■ **Directive**:
Your task is to write out the complete listing exactly as it is shown.

■ **Source material**:

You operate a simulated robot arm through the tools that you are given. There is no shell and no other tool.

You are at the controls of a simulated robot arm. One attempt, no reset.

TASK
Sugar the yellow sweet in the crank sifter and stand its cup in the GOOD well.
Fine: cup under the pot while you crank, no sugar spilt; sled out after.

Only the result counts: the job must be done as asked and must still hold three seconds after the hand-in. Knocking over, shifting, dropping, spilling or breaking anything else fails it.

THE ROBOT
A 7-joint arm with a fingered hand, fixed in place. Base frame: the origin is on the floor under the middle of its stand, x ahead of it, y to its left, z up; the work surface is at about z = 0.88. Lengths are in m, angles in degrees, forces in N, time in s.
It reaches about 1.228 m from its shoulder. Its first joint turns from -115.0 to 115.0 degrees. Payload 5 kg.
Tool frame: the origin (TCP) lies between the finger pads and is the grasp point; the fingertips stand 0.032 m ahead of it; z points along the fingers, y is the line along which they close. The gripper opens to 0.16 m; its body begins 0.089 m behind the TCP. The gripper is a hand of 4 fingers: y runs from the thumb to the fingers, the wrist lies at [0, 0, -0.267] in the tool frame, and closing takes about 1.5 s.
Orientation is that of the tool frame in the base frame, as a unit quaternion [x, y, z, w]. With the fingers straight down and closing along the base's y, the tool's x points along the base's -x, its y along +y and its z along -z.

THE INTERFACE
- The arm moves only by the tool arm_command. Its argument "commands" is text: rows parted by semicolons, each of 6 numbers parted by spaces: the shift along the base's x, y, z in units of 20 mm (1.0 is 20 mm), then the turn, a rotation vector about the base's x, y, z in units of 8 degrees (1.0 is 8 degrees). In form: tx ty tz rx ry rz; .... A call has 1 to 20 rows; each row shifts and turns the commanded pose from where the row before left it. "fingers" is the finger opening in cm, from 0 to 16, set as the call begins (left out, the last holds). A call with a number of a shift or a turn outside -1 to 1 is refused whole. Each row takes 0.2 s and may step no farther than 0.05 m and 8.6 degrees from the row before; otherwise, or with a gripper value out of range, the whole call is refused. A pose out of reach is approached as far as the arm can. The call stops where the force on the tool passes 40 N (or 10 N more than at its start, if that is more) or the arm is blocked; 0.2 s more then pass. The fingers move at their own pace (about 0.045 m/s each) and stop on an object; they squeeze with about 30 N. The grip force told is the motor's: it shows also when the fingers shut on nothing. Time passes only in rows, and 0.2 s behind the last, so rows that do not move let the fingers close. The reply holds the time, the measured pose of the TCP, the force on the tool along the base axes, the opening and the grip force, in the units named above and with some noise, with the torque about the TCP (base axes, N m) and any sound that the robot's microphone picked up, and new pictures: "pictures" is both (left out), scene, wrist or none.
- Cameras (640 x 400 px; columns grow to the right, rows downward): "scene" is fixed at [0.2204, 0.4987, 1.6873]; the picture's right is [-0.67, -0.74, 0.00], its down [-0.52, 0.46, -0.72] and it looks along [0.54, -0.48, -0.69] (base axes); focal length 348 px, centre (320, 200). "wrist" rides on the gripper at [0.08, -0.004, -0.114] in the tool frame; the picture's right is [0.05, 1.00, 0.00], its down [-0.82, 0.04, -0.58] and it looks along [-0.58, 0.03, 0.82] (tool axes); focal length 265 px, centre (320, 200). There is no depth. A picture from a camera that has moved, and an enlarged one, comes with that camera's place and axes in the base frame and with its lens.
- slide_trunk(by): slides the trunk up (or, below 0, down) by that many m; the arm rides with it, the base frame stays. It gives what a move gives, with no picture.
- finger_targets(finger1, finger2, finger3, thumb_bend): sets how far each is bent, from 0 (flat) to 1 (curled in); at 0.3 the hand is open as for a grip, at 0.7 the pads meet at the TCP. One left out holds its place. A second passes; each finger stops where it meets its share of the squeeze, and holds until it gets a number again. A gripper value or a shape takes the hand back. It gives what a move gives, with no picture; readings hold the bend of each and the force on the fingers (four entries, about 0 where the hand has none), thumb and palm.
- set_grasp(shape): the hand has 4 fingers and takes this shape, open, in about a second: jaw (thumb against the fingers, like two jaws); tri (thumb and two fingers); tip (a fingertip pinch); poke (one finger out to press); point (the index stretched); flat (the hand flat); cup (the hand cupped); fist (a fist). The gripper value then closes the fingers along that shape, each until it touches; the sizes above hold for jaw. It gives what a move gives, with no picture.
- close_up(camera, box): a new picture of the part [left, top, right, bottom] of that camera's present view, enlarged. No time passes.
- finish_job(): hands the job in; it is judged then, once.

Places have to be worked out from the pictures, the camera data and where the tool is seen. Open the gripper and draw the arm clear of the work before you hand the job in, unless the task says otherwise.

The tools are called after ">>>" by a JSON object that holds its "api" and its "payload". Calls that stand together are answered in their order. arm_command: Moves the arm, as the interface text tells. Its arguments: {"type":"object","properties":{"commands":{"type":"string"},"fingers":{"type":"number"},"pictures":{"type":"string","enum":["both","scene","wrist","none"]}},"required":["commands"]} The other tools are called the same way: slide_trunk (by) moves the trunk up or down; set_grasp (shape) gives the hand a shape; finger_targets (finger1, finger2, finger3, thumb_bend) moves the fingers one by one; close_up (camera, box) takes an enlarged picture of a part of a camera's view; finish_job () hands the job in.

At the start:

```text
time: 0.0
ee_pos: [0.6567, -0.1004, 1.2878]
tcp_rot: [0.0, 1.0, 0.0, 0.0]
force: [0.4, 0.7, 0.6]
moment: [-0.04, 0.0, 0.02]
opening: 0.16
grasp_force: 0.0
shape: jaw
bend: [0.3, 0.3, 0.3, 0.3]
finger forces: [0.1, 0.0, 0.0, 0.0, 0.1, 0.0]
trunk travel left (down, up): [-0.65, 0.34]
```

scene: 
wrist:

■ **Expected answer**:
You operate a simulated robot arm through the tools that you are given. There is no shell and no other tool.

You are at the controls of a simulated robot arm. One attempt, no reset.

TASK
Sugar the yellow sweet in the crank sifter and stand its cup in the GOOD well.
Fine: cup under the pot while you crank, no sugar spilt; sled out after.

Only the result counts: the job must be done as asked and must still hold three seconds after the hand-in. Knocking over, shifting, dropping, spilling or breaking anything else fails it.

THE ROBOT
A 7-joint arm with a fingered hand, fixed in place. Base frame: the origin is on the floor under the middle of its stand, x ahead of it, y to its left, z up; the work surface is at about z = 0.88. Lengths are in m, angles in degrees, forces in N, time in s.
It reaches about 1.228 m from its shoulder. Its first joint turns from -115.0 to 115.0 degrees. Payload 5 kg.
Tool frame: the origin (TCP) lies between the finger pads and is the grasp point; the fingertips stand 0.032 m ahead of it; z points along the fingers, y is the line along which they close. The gripper opens to 0.16 m; its body begins 0.089 m behind the TCP. The gripper is a hand of 4 fingers: y runs from the thumb to the fingers, the wrist lies at [0, 0, -0.267] in the tool frame, and closing takes about 1.5 s.
Orientation is that of the tool frame in the base frame, as a unit quaternion [x, y, z, w]. With the fingers straight down and closing along the base's y, the tool's x points along the base's -x, its y along +y and its z along -z.

THE INTERFACE
- The arm moves only by the tool arm_command. Its argument "commands" is text: rows parted by semicolons, each of 6 numbers parted by spaces: the shift along the base's x, y, z in units of 20 mm (1.0 is 20 mm), then the turn, a rotation vector about the base's x, y, z in units of 8 degrees (1.0 is 8 degrees). In form: tx ty tz rx ry rz; .... A call has 1 to 20 rows; each row shifts and turns the commanded pose from where the row before left it. "fingers" is the finger opening in cm, from 0 to 16, set as the call begins (left out, the last holds). A call with a number of a shift or a turn outside -1 to 1 is refused whole. Each row takes 0.2 s and may step no farther than 0.05 m and 8.6 degrees from the row before; otherwise, or with a gripper value out of range, the whole call is refused. A pose out of reach is approached as far as the arm can. The call stops where the force on the tool passes 40 N (or 10 N more than at its start, if that is more) or the arm is blocked; 0.2 s more then pass. The fingers move at their own pace (about 0.045 m/s each) and stop on an object; they squeeze with about 30 N. The grip force told is the motor's: it shows also when the fingers shut on nothing. Time passes only in rows, and 0.2 s behind the last, so rows that do not move let the fingers close. The reply holds the time, the measured pose of the TCP, the force on the tool along the base axes, the opening and the grip force, in the units named above and with some noise, with the torque about the TCP (base axes, N m) and any sound that the robot's microphone picked up, and new pictures: "pictures" is both (left out), scene, wrist or none.
- Cameras (640 x 400 px; columns grow to the right, rows downward): "scene" is fixed at [0.2204, 0.4987, 1.6873]; the picture's right is [-0.67, -0.74, 0.00], its down [-0.52, 0.46, -0.72] and it looks along [0.54, -0.48, -0.69] (base axes); focal length 348 px, centre (320, 200). "wrist" rides on the gripper at [0.08, -0.004, -0.114] in the tool frame; the picture's right is [0.05, 1.00, 0.00], its down [-0.82, 0.04, -0.58] and it looks along [-0.58, 0.03, 0.82] (tool axes); focal length 265 px, centre (320, 200). There is no depth. A picture from a camera that has moved, and an enlarged one, comes with that camera's place and axes in the base frame and with its lens.
- slide_trunk(by): slides the trunk up (or, below 0, down) by that many m; the arm rides with it, the base frame stays. It gives what a move gives, with no picture.
- finger_targets(finger1, finger2, finger3, thumb_bend): sets how far each is bent, from 0 (flat) to 1 (curled in); at 0.3 the hand is open as for a grip, at 0.7 the pads meet at the TCP. One left out holds its place. A second passes; each finger stops where it meets its share of the squeeze, and holds until it gets a number again. A gripper value or a shape takes the hand back. It gives what a move gives, with no picture; readings hold the bend of each and the force on the fingers (four entries, about 0 where the hand has none), thumb and palm.
- set_grasp(shape): the hand has 4 fingers and takes this shape, open, in about a second: jaw (thumb against the fingers, like two jaws); tri (thumb and two fingers); tip (a fingertip pinch); poke (one finger out to press); point (the index stretched); flat (the hand flat); cup (the hand cupped); fist (a fist). The gripper value then closes the fingers along that shape, each until it touches; the sizes above hold for jaw. It gives what a move gives, with no picture.
- close_up(camera, box): a new picture of the part [left, top, right, bottom] of that camera's present view, enlarged. No time passes.
- finish_job(): hands the job in; it is judged then, once.

Places have to be worked out from the pictures, the camera data and where the tool is seen. Open the gripper and draw the arm clear of the work before you hand the job in, unless the task says otherwise.

The tools are called after ">>>" by a JSON object that holds its "api" and its "payload". Calls that stand together are answered in their order. arm_command: Moves the arm, as the interface text tells. Its arguments: {"type":"object","properties":{"commands":{"type":"string"},"fingers":{"type":"number"},"pictures":{"type":"string","enum":["both","scene","wrist","none"]}},"required":["commands"]} The other tools are called the same way: slide_trunk (by) moves the trunk up or down; set_grasp (shape) gives the hand a shape; finger_targets (finger1, finger2, finger3, thumb_bend) moves the fingers one by one; close_up (camera, box) takes an enlarged picture of a part of a camera's view; finish_job () hands the job in.

At the start:

```text
time: 0.0
ee_pos: [0.6567, -0.1004, 1.2878]
tcp_rot: [0.0, 1.0, 0.0, 0.0]
force: [0.4, 0.7, 0.6]
moment: [-0.04, 0.0, 0.02]
opening: 0.16
grasp_force: 0.0
shape: jaw
bend: [0.3, 0.3, 0.3, 0.3]
finger forces: [0.1, 0.0, 0.0, 0.0, 0.1, 0.0]
trunk travel left (down, up): [-0.65, 0.34]
```

scene: 
wrist:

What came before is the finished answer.